Когда официальная программа линейки завершилась, директор представил меня ученикам. Глаза их тут же вспыхнули восторгом и любопытством. Директор уважительно называл меня «баба». Это слово в переводе с хинди означает «отец». Так обычно в Индии обращаются к учителям, лидерам, наставникам, вообще к людям духовного пути. Именно таковым тут издревле считался дорожный человек, странник, паломник. Национальность не одежка, по которой встречают. Тем более по мере продвижения в глубь Индостана дорожный загар, худоба и индийское полотенце-гамча на голове, которым я обзавелся уже на третий день, все больше стушевывают мой самодовольный европейский облик. Чтобы себя как-то географически идентифицировать, я называю Украину. Собеседник, как правило, пожимает плечами. Тогда я говорю о России – Раше. Увы, и тут вопросительная пауза – далеко не каждый вспоминает, что есть такая страна. Гордое слово «славянин» тоже ни у кого не вызывает восторга узнавания. Тогда я хлопаю по груди и говорю: «Рус!» И всем все сразу становится понятно. Мое выступление завершается громкими радостными возгласами ребятишек, продолжительными аплодисментами и чаепитием в кабинете директора. Это и мой своеобразный нулевой индийский урок – счастливое начало нового походного дня. Дети собрались в школу, а я продолжил учебу в моих университетах на пыльных индийских перекрестках. Ученому везде дорога.

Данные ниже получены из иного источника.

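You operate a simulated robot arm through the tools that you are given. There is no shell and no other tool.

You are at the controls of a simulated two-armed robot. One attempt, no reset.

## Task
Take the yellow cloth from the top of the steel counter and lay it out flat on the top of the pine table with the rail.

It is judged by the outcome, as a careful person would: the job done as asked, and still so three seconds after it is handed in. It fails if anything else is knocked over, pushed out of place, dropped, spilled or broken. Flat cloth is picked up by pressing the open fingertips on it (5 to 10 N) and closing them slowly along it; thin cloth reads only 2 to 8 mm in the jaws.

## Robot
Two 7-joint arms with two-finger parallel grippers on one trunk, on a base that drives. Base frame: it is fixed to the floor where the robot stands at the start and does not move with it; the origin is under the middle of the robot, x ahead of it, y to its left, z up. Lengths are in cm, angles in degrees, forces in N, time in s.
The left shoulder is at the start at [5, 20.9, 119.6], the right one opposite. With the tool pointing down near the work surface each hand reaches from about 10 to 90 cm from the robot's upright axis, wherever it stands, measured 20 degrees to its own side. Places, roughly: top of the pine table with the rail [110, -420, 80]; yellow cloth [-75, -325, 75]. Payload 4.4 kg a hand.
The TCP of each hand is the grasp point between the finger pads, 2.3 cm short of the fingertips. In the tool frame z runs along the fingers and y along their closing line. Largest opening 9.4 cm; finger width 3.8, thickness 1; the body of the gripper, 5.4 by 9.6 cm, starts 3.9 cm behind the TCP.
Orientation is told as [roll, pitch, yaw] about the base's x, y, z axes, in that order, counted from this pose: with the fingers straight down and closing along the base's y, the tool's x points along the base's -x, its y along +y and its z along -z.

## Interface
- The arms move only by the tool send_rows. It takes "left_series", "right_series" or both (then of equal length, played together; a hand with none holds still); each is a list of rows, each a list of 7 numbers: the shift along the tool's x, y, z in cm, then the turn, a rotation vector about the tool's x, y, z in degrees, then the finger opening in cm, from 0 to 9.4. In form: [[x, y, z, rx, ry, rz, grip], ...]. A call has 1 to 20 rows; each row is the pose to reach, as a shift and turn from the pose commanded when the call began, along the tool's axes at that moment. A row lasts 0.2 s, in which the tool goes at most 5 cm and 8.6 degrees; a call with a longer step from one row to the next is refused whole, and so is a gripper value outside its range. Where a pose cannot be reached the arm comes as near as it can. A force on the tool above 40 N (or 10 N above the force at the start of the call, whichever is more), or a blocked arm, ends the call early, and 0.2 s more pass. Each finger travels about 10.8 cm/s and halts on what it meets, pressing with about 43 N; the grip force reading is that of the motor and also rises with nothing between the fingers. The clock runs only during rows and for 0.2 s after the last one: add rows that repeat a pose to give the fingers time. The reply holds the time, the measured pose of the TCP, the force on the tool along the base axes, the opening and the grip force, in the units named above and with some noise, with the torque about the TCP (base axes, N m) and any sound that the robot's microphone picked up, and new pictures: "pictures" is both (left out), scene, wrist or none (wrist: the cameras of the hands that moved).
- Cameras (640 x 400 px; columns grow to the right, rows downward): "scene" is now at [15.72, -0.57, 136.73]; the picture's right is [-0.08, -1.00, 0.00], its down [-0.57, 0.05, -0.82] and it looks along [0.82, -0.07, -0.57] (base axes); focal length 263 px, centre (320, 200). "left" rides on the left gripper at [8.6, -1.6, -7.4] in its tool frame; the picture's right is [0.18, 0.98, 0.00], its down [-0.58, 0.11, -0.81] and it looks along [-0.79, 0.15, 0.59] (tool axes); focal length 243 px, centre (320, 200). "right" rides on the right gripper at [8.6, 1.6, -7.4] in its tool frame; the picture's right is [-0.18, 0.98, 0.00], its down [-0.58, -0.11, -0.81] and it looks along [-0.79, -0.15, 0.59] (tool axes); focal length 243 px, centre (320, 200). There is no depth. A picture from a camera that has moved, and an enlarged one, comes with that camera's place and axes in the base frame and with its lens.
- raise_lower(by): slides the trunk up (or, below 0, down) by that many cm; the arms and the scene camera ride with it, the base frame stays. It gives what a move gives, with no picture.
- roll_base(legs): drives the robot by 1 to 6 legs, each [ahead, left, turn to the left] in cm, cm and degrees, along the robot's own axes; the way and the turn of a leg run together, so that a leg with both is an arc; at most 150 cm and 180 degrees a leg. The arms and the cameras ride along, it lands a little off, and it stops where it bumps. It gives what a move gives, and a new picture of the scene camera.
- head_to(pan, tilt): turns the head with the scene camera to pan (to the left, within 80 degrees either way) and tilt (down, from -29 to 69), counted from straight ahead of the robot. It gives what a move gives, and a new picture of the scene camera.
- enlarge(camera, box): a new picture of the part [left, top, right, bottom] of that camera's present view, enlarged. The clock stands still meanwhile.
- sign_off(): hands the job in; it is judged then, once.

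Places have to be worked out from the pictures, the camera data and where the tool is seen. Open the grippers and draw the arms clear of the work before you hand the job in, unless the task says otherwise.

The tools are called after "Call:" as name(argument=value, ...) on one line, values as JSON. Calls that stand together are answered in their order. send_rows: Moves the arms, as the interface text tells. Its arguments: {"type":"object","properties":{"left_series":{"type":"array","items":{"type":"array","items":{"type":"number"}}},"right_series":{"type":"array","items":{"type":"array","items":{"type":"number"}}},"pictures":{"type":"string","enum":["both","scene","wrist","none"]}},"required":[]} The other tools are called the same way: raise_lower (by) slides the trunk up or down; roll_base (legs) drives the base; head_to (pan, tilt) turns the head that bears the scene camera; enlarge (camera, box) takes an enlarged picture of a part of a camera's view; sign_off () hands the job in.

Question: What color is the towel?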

…Вокруг другая жизнь. Наблюдай, изучай, впитывай ее, а может, и примеряй на себя. После очередной экспедиции я переполнен впечатлениями, которые, если их разложить по полочкам, составляют весьма солидный информационный багаж. Годы учения поэт Максимилиан Волошин считал вычеркнутыми из жизни – ни гимназии, ни университету «не обязан ни единым знанием, ни единой мыслью» («Автобиография»). Сентенция, безусловно, более чем спорная. На нее имеет право разве что поэт. И то не каждый. И все же доля истины в ней есть. «Непременное качество всех путешествий – обогащать человека огромностью и разнообразием знаний», – писал Константин Паустовский. Из своего путешественного опыта добавлю: прежде всего знаний практических. Школьная теория плюс путешественная практика – вот то, что превращает знание в великую, максимально эффективную и плодотворную силу. «Путешествия учат больше, чем что бы то ни было. Иногда один день, проведенный в других местах, дает больше, чем десять лет жизни дома», – утверждал Анатоль Франс. Да, путешествия – это урок. Может быть, самый главный. Возвращаясь домой, мы меняемся. «Мои университеты» назвал Максим Горький свою автобиографическую трилогию, состоящую в том числе и из странствий по России. Путешествие обогащает человека самыми разнообразными как теоретическими, так и практическими знаниями. Наглядность, очевидность – главное преимущество путешественного способа получения знаний. «Говорить о пользе путешествий, казалось бы, уже трюизм. Но, как многие свидетельства времен не будут запечатлены ни в книгах, ни даже в отобранных музеях, лишь на месте, среди всех естественных условий, можете воспринять с особою убедительностью части истины» – эти слова Николая Рериха, пожалуй, не нуждаются в комментариях. Увиденное своими глазами, услышанное своими ушами, прочувствованное и пережитое тобой в пути – это не только твой информационный багаж, но и, пожалуй, самое достоверное, истинное, о чем ты сможешь поведать землякам. И они достойно оценят твой путешественный труд.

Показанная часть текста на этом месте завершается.